DATASET SECTION:
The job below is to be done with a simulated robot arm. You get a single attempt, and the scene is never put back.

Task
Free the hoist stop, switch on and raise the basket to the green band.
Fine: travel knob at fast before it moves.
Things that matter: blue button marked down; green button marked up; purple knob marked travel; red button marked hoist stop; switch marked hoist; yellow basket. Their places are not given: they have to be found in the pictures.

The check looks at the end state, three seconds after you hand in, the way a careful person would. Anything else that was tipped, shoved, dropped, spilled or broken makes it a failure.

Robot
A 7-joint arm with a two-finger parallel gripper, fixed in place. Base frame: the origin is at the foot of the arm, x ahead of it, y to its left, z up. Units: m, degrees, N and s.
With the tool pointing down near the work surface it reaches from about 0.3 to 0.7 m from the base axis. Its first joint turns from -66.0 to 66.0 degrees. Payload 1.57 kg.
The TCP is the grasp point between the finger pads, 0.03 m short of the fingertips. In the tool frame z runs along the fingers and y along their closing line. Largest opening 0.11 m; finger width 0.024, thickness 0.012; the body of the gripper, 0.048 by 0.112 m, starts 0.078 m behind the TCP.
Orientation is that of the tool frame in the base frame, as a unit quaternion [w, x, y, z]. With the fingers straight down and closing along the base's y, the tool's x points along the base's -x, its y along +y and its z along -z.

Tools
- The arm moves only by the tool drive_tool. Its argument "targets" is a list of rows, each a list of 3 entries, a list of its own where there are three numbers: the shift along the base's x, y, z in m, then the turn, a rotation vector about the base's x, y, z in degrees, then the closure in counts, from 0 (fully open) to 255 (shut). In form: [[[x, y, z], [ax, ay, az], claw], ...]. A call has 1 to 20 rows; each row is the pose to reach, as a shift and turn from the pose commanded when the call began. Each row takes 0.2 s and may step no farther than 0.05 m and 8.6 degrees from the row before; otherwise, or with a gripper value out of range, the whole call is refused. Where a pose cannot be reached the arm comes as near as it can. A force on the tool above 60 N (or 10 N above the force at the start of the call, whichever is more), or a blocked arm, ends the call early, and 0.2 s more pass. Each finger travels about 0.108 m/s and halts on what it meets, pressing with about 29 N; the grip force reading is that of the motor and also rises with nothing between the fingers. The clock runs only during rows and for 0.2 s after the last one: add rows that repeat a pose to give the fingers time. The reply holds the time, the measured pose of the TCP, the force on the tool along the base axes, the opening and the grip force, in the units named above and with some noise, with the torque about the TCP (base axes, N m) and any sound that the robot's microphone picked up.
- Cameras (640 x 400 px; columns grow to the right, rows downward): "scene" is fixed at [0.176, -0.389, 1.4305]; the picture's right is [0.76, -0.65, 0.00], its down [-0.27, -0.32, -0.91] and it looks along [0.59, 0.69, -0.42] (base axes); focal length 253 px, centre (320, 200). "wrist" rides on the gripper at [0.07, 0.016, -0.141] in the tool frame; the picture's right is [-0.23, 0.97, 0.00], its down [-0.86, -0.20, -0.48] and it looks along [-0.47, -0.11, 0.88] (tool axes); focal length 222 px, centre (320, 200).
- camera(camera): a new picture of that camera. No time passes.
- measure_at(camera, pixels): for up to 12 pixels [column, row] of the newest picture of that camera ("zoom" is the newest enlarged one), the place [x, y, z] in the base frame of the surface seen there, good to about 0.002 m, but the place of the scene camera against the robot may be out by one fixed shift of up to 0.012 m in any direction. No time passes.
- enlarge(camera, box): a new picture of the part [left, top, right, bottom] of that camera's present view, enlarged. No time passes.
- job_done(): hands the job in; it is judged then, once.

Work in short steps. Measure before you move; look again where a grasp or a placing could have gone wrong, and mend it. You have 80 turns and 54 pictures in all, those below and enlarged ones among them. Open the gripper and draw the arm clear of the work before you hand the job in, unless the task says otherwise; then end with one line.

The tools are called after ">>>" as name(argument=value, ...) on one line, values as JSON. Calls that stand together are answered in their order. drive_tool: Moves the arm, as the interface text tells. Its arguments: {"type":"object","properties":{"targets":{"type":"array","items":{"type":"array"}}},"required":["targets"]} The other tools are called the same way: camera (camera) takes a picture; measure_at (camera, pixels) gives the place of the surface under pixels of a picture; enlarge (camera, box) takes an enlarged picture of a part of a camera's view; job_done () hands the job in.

DOCUMENT:
APPEAL from the Superior Court of Riverside County. Ronald L. Taylor, Judge.
(Retired judge of the Riverside Super. Ct. assigned by the Chief Justice pursuant to
art. VI, § 6 of the Cal. Const.) Affirmed.
Richard Schwartzberg, under appointment by the Court of Appeal, for Defendant
and Appellant.
Kamala D. Harris, Attorney General, Gerald A. Engler, Chief Assistant Attorney
General, Julie L. Garland, Assistant Attorney General, Eric A. Swenson and Joy Utomi,
Deputy Attorneys General, for Plaintiff and Respondent.
1
Defendant and appellant Robert Earl Melton appeals from a judgment of
conviction of selling methamphetamine. (Health & Saf. Code, § 11379, subd. (a).) He
was sentenced to six years in prison as a “second striker.” (Pen. Code, § 667, subds. (c)
& (e)(1).)1 On this appeal, he contends that his admission of a “strike prior” was
improperly received because he was not advised of his constitutional rights prior to the
admission. We disagree. He also contends that his credits were improperly calculated,
and the People agree but point out an arithmetical error with which defendant, in turn
agrees.
I
STATEMENT OF THE CASE
The underlying facts are not relevant to this appeal and may be very briefly
summarized. Defendant sold methamphetamine to an undercover police officer
participating in a “sting” operation. He was convicted after a jury trial.
The information alleged that he had suffered a prior serious or violent felony
conviction, a 1979 conviction for rape in the state of Washington. (§ 667, subds. (c) &
(e)(1).) Before the case was submitted to the jury, defendant waived his right to a jury
trial as to the prior convictions, confirming “You [the judge] can make it.” After the jury
returned its verdict, defendant apparently told counsel that he was under a
conservatorship and counsel declared a doubt as to his competency. (§ 1368.)

PROBLEMS AND TASKS:
1/ I need one stretch of the document verbatim, from "(Retired judge of" to "Plaintiff and Respondent.".
2/ Give the continuation of the document.

RESULTS OF THE TASKS:
1/
(Retired judge of the Riverside Super. Ct. assigned by the Chief Justice pursuant to
art. VI, § 6 of the Cal. Const.) Affirmed.
Richard Schwartzberg, under appointment by the Court of Appeal, for Defendant
and Appellant.
Kamala D. Harris, Attorney General, Gerald A. Engler, Chief Assistant Attorney
General, Julie L. Garland, Assistant Attorney General, Eric A. Swenson and Joy Utomi,
Deputy Attorneys General, for Plaintiff and Respondent.

2/
Proceedings were suspended.
1 All subsequent statutory references are to the Penal Code.
2
The required reports on defendant’s mental status came back 2-1 for competent
and after the parties submitted on the reports, the trial court found defendant competent
and proceedings resumed. At the sentencing hearing, defense counsel first informed the
court that defendant did not wish to admit the prior. Defendant interjected, “No, that’s
not correct,” and in response to counsel’s surprise continued, “I admit my prior.” After
some discussion with counsel, defendant told the court “the prosecutor’s got to show
three express waivers of when I gave up my constitutional rights. [¶] . . . [¶] It’s Boykin
and Tahl. [¶] . . . [¶] . . . And then it’s People v. Sunstein [sic], and it’s 1994.[2] It’s in
the California code book of 1994. It’s 35.33, page 880. [¶] . . . [¶] He’s got to show that
I gave three express waivers to waiving my rights.”
The court then informed defendant that he would have to use the appropriate
legal mechanism if he wished to attack his prior conviction. Defendant then asserted that
he wanted new counsel, a request which was rejected by the court after the appropriate
hearing under People v. Marsden (1970) 2 Cal.3d 118.
Back in open court, defendant’s counsel expressly advised him that the court
intended to determine whether he had suffered the prior conviction, and asked him
whether he wished to admit that he was the person described in the documentation, or to
“challenge and have the People prove to the judge that you’re that person.” Defendant’s
response was “It was me.” However, defendant also insisted that “when I admitted to it,
it was not a strike.”
2 The correct citation is People v. Sumstine (1984) 36 Cal.3d 909.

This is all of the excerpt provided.